Throughout the '60s, filming and soundtrack work often kept Presley from recording much additional music, so the main engine for his success began to slow. As Presley's televised comeback special pointed toward a new beginning, his film career drew to a close with such oddball efforts as 1968's bracingly mature sex farce "Live a Little, Love a Little" and 1969's ersatz spaghetti western "Charro!"
His last fiction feature was "Change of Habit" (1969), seemingly a rough narration of his hit song "In the Ghetto." It had Elvis playing an inner-city doctor who becomes involved with a nun (Mary Tyler Moore).
After Presley's triumphant return to live performances in 1969, his last two films were concert documentaries, 1970's "Elvis: That's the Way It Is" (re-edited in 2001) and 1972's "Elvis on Tour." Both films show Presley at his full artistic maturity, highlighting the expansive, encompassing idea of American music that is inarguably his most valuable and lasting legacy.
Which is not to say that Presley gave up entirely on the idea of acting. In a 1969 news conference he noted, "I want to change the type of script I've been doing," and in 1972 he expressed an interest in more dramatic movie roles, what he referred to as "a non-singing type thing." Infamously, he was approached to play the part of an aging rock star in Barbra Streisand's remake of "A Star Is Born" but no deal was ever reached.

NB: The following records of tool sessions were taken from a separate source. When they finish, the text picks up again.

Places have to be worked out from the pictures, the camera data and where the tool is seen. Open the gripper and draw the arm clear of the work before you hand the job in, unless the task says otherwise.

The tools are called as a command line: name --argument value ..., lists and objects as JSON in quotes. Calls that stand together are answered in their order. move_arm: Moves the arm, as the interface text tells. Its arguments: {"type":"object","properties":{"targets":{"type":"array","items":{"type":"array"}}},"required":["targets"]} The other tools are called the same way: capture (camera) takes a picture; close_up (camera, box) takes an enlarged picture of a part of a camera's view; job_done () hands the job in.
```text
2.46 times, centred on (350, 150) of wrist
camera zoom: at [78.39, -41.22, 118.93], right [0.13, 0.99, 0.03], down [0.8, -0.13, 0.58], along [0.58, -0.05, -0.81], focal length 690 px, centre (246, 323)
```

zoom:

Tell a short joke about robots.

Perhaps what makes Presley such a perfect pop star even all these years later is that for having made 33 theatrically released feature films in his lifetime, he is still somehow at once completely familiar and utterly unknowable. His film career leaves us with fixed images -- Andy Warhol's iconic gunslinger Elvis comes from "Flaming Star" -- but also with open ideas and possibilities. A fundamental part of his career's narrative, Presley's time making movies only adds to the dynamic of his mystery and the enduring vitality of his talents.